When I was a child, we learned the lyrics to the iconic McDonald's Big Mac song:
"Two all-beef patties, special sauce, lettuce, cheese, pickles, onions on a sesame seed bun."
The jingle concluded with the verse, "You deserve a break today, at McDonald's." We would sing this song, I am sure to great annoyance to my parents, on car trips. And the marketing work beautifully, because my sister and I would pester my father to pull over to a McDonald's for a lunch break.
My father was an independent restaurant owner. And in the 1970's, fast food restaurants were making their encroachments into small towns across our nation. He decried the competition and loathed the fast-food style of service. As a result, my father refused to stop the car to dine at that "clown's" restaurant.
Thinking back to the McDonald's jingle, I knew what all the ingredients were save one. What the hell was "special sauce?" Nobody knew and the folks at McDonald's kept it a secret as well. It was if the overly salty twin burger delight, served with lettuce, cheese, pickles, onions on a sesame seed bun simply could not be duplicated because the secret behind McDonald's "special sauce" was locked away in a vault and more tightly guarded than the gold at Fort Knox.
In the 1970's, all the burger franchises chasing the Golden Arches, adopted the same marketing schtick. They created their own versions of "special sauce" as their recipes for success. The "special sauce" game got so overplayed that by the time I got to high school in the '80s, the whole "special sauce" war had become a joke. So much so, that the joke made an appearance in the movie, Fast Times at Ridgemont High. (See movie clip here.)

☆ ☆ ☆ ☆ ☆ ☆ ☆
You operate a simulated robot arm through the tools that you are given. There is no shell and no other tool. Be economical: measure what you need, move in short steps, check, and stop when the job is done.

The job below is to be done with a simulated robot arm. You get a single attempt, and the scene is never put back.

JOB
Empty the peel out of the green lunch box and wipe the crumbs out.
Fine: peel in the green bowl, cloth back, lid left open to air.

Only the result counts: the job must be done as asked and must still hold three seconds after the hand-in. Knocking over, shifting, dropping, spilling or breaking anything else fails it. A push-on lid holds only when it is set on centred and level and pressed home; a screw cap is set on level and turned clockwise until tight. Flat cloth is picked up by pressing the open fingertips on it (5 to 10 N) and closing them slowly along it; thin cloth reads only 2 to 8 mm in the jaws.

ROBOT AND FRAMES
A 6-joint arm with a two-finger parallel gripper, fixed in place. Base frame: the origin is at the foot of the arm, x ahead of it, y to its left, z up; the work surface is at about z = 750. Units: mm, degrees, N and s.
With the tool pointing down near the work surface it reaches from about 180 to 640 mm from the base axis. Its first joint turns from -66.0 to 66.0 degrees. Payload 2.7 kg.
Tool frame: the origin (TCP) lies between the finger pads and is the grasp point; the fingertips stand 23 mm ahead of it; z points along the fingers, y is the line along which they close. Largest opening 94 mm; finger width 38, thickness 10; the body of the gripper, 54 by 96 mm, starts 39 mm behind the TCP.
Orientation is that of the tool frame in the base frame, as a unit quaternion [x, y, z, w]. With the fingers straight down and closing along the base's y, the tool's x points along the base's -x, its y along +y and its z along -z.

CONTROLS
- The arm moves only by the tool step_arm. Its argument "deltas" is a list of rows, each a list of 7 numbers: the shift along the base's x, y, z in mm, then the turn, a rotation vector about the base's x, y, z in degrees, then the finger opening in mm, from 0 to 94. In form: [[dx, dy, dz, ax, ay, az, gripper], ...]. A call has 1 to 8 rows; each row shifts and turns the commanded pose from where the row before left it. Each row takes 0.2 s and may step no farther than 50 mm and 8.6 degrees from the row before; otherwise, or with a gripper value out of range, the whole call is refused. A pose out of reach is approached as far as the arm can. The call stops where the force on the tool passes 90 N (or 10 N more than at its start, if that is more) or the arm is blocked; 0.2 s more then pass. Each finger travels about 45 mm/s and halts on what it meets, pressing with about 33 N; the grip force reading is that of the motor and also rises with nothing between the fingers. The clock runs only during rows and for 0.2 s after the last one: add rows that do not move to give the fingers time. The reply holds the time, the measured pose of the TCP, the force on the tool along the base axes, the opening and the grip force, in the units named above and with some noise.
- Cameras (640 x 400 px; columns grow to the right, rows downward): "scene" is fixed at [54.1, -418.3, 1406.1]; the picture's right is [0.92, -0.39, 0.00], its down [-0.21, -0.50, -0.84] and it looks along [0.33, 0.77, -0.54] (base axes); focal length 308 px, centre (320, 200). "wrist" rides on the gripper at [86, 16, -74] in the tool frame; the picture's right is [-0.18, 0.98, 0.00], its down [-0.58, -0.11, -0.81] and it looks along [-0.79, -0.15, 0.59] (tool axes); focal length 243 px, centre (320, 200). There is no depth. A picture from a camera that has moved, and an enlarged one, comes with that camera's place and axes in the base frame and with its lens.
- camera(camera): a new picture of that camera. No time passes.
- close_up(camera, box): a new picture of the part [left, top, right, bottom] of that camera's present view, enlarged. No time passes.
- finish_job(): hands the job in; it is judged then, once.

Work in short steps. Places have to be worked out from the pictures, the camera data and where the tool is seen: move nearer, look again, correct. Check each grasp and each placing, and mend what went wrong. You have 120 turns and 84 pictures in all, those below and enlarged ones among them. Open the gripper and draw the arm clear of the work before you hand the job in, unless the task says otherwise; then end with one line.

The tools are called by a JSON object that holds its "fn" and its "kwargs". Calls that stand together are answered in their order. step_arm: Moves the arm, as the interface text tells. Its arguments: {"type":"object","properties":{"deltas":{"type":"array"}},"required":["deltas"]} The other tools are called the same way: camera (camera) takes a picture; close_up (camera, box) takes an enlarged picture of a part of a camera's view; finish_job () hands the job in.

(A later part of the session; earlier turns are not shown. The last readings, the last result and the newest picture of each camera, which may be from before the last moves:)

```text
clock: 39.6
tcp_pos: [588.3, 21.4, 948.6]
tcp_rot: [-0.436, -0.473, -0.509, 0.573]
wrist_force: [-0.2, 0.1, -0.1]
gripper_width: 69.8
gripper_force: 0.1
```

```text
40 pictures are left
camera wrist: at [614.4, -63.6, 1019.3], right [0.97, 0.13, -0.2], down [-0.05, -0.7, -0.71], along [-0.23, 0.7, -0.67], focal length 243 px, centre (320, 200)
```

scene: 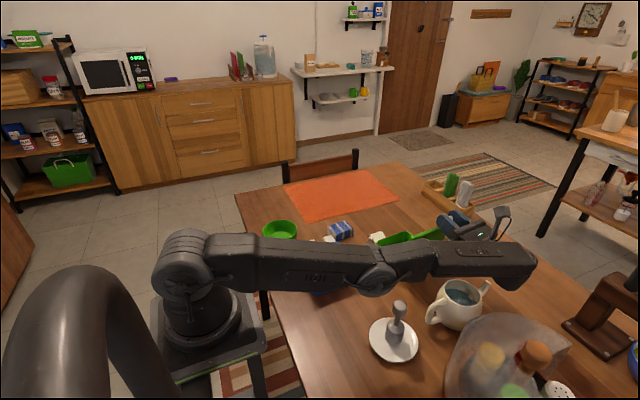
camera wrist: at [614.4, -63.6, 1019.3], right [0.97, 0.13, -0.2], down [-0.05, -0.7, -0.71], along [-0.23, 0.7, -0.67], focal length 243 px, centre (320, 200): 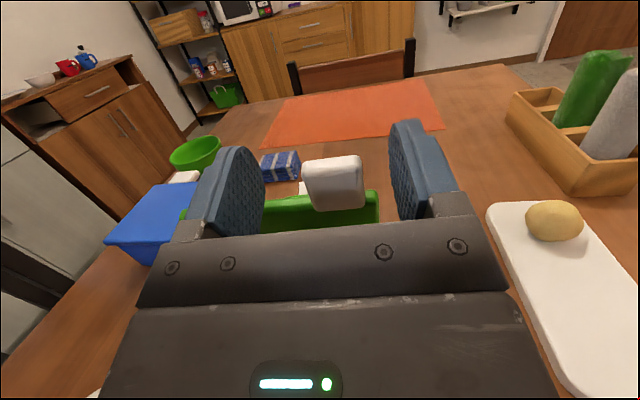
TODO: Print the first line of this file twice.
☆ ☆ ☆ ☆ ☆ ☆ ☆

As I transitioned my own restaurant career from dishwasher, to cook, to manager, I started looking for other restaurants' secrets to success. I worked in my father's restaurant, and in other operations about the State of Minnesota. And back then, success was defined by whether the restaurant had money in its bank account at the end of the month after making payroll, vendor payments and rent.
I asked the owners I worked for how they set up their restaurants for profit. If I got a coherent answer at all, it was usually something vague like, "keep your food cost below 30% or, watch what ends up in the garbage can or, provide good service and your customers will come back." I started to believe that all these restaurant operators knew the recipe for success, but just like McDonald's, they were keeping it a secret and hidden from my view. It was if the "special sauce" profit recipe was their very own creation and if their competitors got a hold if it, they would be ruined.
As I grew my career in the '90s, I approached my operational job as a scientist in a lab coat. I was determined to break down the profit "special sauce" recipe. In my effort to learn the ingredients that make a successful restaurant, I studied P&L statements and took notes on food, liquor and labor cost percentages. I studied operational SOPs and how to set up preferred vendor agreements.
I worked for some very successful restaurants, and I had access to their finances, and I had believed that I peered into their vault and got a glimpse at their "secret sauce." I was confident that I was armed with enough knowledge to open and operate my own restaurant. So, living out my own punchline (I know how to make a small fortune in the restaurant business, start with a large fortune,) I opened my own restaurant in 1999. That story is well documented in my book, Restaurant Management, the Myth, the Magic, the Math.
What did I learn?
Most independent restaurants that survive the first two years find profit by "trial and error," and not through a well thought-out and executed plan.
It’s not that owners don't want to share their profit "recipe," they simply don't really know what it is. Over time, they have adjusted it with a pinch of labor and a dash of social media, but they never write down the recipe.
They do, however, sense that if they stop doing what they are doing, they will be in trouble, but most really can't define what it is that they are doing that yields profit.
Ultimately, I learned that the "secret sauce" recipe for profit is just as much of a secret to independent restaurant operators as it is to the teams that run them.
In my book, I published the recipe for restaurant success. Here is a hint, it has everything to do with how a restaurant manages its overhead as a factor to Cost of Goods, and almost nothing to do with managing food, liquor and labor costs as a percentage of sales. As it painfully turned out for me, and countless other independent restaurant upstarts, we were all following someone else's "secret" profit recipe. And those restaurants’ particular mixture of financial ingredients could only produce a profit in our stores if we mimicked their identical overhead and sales conditions. Which is nearly impossible to do, even within a multistore concept of like restaurants.
My restaurant “secret sauce” profit recipe is no secret. I published it in my book and shared it with the restaurant community. It is my goal that every person that dreams of opening a restaurant knows the profit recipe for success. Dreams of independence start by making sure you own your business, and that your business doesn’t own you!